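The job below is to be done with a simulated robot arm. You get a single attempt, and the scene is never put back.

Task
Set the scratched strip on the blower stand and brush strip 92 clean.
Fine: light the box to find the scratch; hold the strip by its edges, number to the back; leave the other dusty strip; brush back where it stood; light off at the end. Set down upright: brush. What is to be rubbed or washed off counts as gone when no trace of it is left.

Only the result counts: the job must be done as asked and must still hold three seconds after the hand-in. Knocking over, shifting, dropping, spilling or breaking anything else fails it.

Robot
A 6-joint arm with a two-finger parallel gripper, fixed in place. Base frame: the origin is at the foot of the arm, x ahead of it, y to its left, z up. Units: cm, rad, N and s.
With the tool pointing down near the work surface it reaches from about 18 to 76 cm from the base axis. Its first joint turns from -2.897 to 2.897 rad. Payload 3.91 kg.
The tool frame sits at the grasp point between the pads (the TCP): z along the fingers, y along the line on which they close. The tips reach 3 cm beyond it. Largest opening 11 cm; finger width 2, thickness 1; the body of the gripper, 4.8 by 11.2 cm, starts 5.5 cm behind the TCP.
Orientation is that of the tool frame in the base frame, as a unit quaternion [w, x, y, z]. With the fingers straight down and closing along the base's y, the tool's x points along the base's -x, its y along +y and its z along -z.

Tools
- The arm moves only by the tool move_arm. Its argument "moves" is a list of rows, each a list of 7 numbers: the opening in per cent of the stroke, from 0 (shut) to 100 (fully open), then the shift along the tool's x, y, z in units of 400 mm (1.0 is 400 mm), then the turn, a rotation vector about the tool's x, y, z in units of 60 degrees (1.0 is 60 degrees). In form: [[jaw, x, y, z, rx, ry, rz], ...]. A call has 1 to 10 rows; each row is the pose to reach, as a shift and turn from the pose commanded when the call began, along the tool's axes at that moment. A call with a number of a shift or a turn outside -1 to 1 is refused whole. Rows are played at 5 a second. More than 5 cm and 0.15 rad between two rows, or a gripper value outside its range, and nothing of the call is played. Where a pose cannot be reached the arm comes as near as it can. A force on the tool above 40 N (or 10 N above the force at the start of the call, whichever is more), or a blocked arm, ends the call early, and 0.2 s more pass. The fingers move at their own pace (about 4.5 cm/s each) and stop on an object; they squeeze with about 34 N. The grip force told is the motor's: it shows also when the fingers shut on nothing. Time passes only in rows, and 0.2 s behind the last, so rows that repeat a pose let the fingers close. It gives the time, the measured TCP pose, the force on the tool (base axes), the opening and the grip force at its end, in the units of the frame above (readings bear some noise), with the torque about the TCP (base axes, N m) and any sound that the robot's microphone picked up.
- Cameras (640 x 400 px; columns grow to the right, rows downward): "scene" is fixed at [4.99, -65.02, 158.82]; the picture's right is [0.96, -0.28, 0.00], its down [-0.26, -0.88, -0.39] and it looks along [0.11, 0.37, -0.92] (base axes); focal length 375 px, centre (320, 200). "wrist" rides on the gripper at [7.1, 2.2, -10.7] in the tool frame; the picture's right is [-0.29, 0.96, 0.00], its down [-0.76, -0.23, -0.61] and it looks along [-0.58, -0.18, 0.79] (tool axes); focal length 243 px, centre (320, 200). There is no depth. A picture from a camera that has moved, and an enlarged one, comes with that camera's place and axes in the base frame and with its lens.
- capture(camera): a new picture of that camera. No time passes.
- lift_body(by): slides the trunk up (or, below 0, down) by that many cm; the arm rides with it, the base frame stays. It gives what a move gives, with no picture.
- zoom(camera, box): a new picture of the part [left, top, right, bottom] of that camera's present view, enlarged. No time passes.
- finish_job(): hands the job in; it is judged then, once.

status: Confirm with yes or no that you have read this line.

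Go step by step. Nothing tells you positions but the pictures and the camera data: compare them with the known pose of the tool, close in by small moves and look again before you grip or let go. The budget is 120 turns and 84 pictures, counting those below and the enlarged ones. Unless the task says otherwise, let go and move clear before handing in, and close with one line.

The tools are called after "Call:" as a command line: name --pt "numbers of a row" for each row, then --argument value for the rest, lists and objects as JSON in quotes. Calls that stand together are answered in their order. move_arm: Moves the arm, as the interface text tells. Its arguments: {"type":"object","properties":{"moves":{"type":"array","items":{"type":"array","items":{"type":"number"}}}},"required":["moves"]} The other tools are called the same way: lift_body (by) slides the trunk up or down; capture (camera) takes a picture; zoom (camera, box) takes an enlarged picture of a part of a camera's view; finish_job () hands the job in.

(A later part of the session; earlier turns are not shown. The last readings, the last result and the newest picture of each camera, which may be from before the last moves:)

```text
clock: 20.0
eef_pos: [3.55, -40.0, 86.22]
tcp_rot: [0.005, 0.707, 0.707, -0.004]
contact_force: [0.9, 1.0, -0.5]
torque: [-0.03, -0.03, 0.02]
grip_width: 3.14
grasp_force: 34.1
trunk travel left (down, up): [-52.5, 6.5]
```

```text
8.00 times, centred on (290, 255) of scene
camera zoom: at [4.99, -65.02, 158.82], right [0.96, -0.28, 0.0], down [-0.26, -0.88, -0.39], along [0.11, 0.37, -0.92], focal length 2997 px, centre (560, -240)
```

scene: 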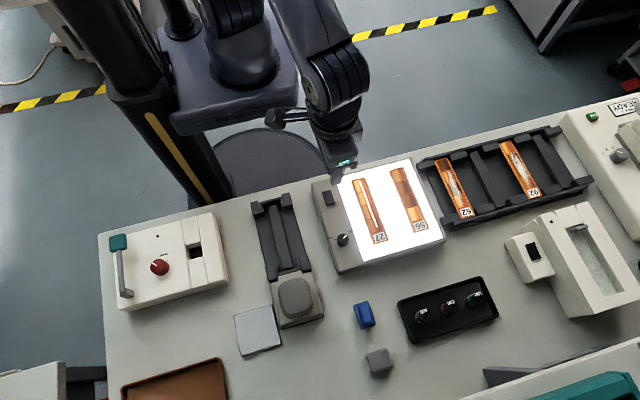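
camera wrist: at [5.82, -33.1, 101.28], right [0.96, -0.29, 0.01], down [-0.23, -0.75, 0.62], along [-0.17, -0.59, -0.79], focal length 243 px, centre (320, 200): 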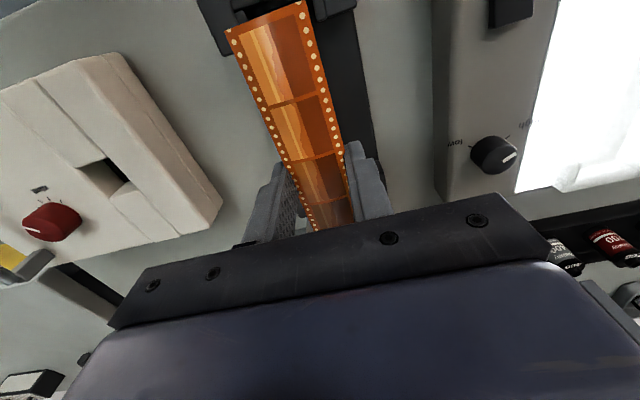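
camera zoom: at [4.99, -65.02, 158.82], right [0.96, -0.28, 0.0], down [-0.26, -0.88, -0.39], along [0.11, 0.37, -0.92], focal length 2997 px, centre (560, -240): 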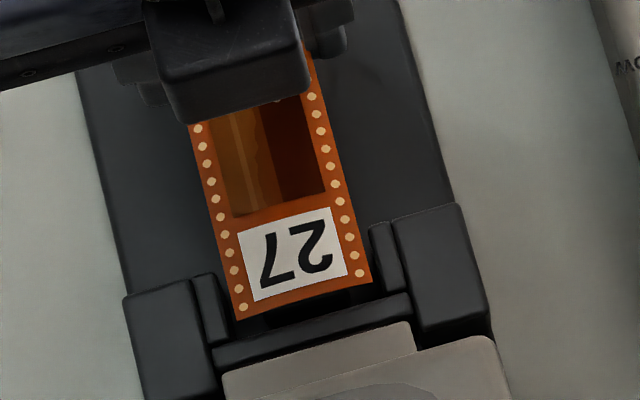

▶ _TEXT SECTION_
Zmar: somos uma caixinha de surpresas
Não, não se bate numa pedra e encontra-se ouro ou petróleo em Portugal. É mais cada tiro cada melro. De repente, num país que tem uma vida aparente e outra subterrânea, descobrem-se por causa de um surto de Covid cerca de 13 mil trabalhadores, maioritariamente asiáticos, muitos deles clandestinos, a viver em condições deploráveis em Odemira.
Como se descobriu a vida de Sócrates, como se descobriu o BPN, o Banif e o BES, como surgiram, apocalípticos, os dias dos incêndios de 2017 perante um país impreparado ou como um médio surto de Covid em Janeiro de 2021, rompeu o Sistema Nacional de Saúde.
Ou como medram novos escândalos ainda não devidamente conhecidos mas se advinham, como a TAP, as longas moratórias, as culturas intensivas em várias partes do país com fortes danos para o meio ambiente, oliveiras, abacate, cultura da cannabis.
O governo da gerigonça, incomodado com uma situação em que a sua ideologia é posta à prova, reagiu à maneira zénite do Bloco de Esquerda e do PCP. Requisição civil para cima da unidade hoteleira Zmar, de modo a criar uma cerca sanitária para os trabalhadores portadores do Covid. Os proprietários contestaram o governo, apoiados pelo bastonário da Ordem dos Advogados, Menezes Leitão, mais na sua qualidade de presidente da Associação de Proprietários (Lisbonenses). A procissão ainda vai no adro.

▶ _WORK TO COMPLETE_
[A] I need one stretch of the text section verbatim, from "O governo da" to "vai no adro.".
[B] Continue the text section that opens with "Zmar: somos uma".

▶ _THE REPLIES_
[A]
O governo da gerigonça, incomodado com uma situação em que a sua ideologia é posta à prova, reagiu à maneira zénite do Bloco de Esquerda e do PCP. Requisição civil para cima da unidade hoteleira Zmar, de modo a criar uma cerca sanitária para os trabalhadores portadores do Covid. Os proprietários contestaram o governo, apoiados pelo bastonário da Ordem dos Advogados, Menezes Leitão, mais na sua qualidade de presidente da Associação de Proprietários (Lisbonenses). A procissão ainda vai no adro.

[B]
A propriedade em Portugal é sagrada, invoque-se a saúde ou a legitimidade revolucionária. Em 1975, perante a avalanche colectivizadora do PCP e da extrema esquerda, a maioria silenciosa respondeu com uma vitória eleitoral esmagadora do PS.
Hoje, e ao contrário do que se possa pensar, Portugal é ainda mais conservador do que em 1975. Uma coisa é votar à esquerda e criar geringonças, assegurando que o bodo do Estado corre com mais força no emprego público e em ajudas variadas . Outra coisa é tocar na propriedade sagrada, num país que é o que tem mais casas por mil habitantes da OCDE. Daí que seja perigoso ao PS afastar-se da sua marca moderada de origem.